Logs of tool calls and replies
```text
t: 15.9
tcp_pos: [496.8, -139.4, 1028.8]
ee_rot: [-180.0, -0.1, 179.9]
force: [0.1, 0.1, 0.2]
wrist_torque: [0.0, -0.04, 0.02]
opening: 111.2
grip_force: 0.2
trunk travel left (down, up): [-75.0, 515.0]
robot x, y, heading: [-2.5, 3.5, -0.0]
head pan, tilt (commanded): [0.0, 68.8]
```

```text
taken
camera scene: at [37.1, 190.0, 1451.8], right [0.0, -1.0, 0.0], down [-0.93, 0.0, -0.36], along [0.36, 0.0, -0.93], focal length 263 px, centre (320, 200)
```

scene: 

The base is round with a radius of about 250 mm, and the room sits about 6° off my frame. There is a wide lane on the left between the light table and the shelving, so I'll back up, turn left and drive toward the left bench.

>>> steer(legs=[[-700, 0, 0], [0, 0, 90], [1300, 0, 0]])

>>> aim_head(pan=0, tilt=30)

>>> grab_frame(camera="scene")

==

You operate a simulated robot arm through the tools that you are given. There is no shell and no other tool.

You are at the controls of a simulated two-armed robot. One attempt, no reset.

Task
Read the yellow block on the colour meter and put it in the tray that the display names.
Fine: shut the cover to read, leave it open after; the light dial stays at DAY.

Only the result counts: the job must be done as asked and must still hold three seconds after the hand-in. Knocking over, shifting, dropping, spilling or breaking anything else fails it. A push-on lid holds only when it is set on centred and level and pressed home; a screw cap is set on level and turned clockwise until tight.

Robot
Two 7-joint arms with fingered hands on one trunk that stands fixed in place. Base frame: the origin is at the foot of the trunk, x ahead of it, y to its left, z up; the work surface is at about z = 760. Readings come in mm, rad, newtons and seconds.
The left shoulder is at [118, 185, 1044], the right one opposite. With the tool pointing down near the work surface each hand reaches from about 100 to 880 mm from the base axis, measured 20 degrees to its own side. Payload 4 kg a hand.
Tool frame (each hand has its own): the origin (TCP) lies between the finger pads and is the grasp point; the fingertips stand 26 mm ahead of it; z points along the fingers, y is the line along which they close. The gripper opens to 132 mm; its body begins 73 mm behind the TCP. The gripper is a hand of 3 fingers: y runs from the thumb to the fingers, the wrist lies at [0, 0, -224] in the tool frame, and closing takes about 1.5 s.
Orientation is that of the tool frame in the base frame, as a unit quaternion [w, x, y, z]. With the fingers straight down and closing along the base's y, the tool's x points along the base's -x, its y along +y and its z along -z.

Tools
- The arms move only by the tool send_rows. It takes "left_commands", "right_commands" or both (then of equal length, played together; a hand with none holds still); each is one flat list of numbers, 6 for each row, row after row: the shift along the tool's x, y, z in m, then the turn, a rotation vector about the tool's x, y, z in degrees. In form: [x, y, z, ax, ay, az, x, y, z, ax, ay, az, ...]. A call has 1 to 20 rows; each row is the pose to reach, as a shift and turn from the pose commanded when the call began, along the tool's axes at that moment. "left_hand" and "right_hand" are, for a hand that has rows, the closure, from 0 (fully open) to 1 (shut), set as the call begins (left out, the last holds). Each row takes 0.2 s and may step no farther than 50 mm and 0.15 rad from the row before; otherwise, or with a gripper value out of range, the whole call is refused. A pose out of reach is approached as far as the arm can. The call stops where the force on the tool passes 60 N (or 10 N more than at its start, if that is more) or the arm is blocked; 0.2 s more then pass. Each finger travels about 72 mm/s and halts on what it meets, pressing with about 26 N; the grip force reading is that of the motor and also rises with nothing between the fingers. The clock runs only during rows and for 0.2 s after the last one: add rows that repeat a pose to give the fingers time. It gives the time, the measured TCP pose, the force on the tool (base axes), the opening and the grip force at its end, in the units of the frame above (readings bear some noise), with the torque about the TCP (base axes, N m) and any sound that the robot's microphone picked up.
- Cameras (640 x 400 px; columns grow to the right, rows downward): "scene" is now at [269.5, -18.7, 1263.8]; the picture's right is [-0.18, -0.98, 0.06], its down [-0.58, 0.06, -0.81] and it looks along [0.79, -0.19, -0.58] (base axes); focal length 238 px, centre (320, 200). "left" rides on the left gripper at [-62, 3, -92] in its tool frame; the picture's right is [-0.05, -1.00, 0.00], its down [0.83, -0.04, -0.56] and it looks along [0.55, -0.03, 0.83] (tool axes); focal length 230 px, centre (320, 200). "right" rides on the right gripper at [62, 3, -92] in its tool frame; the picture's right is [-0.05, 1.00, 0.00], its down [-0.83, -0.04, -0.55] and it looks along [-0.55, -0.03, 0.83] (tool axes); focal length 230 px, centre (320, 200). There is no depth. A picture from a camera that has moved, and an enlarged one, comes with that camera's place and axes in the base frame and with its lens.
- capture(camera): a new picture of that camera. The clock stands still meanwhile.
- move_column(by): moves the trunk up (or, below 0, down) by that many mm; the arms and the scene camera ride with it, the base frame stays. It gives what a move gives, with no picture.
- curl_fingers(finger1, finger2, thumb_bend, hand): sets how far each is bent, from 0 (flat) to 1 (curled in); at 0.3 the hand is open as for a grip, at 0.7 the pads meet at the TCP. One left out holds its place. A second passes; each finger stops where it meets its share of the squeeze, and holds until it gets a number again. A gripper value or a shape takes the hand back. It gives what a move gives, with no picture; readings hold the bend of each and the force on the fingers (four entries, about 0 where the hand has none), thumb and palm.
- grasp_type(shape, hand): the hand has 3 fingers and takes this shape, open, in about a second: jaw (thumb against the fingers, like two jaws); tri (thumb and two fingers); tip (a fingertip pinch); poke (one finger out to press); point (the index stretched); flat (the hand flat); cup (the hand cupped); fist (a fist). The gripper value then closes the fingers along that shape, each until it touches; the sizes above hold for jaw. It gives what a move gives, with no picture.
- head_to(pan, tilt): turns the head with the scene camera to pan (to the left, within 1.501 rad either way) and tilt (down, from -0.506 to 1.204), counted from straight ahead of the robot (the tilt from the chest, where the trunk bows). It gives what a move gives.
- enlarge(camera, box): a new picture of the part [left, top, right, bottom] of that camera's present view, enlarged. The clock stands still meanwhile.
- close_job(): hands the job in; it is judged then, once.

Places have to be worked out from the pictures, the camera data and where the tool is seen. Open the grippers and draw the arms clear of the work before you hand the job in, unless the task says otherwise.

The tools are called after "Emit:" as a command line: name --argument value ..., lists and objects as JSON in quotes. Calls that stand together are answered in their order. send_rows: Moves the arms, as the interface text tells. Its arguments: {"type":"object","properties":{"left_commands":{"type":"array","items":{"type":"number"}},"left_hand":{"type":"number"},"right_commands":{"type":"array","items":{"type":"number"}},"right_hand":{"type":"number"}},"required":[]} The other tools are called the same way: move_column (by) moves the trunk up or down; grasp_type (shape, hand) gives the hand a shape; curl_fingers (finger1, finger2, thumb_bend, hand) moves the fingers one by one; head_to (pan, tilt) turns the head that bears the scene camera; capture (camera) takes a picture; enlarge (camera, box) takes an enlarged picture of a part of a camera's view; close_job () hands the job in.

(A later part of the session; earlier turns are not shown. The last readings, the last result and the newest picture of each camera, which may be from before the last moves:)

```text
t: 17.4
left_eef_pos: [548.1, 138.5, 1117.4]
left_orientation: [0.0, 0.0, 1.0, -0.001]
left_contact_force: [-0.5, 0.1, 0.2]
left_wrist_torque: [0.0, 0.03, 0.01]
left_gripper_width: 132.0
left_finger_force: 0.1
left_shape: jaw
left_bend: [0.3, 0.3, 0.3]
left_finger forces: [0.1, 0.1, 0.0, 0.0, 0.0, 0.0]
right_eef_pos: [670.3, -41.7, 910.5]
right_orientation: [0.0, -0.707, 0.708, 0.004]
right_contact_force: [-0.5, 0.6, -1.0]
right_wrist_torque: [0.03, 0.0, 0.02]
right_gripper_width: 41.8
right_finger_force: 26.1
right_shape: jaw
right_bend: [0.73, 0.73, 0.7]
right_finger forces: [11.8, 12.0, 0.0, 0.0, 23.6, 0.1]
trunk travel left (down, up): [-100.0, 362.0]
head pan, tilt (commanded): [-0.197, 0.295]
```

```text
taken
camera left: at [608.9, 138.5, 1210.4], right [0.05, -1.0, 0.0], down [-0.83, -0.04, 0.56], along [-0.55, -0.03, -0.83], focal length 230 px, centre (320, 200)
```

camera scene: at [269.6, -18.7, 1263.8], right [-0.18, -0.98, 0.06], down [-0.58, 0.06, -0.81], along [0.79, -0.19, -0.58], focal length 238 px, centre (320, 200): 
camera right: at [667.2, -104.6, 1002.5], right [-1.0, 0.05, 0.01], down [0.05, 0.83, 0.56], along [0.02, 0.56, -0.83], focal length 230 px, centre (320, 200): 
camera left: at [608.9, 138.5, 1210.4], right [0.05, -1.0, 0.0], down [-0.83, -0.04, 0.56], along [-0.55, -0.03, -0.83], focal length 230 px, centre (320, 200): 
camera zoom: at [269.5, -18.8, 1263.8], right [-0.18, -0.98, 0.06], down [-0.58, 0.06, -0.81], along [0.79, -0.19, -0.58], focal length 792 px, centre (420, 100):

▶ Written instruction: The line with "- capture(camera): a" marks the start and the line with "- move_column(by): moves" marks the end; transcribe every line in that stretch, unchanged. Set them out as a list numbered 1., 2., 3. and so on, without blank lines.

▶ Full output:
1. - capture(camera): a new picture of that camera. The clock stands still meanwhile.
2. - move_column(by): moves the trunk up (or, below 0, down) by that many mm; the arms and the scene camera ride with it, the base frame stays. It gives what a move gives, with no picture.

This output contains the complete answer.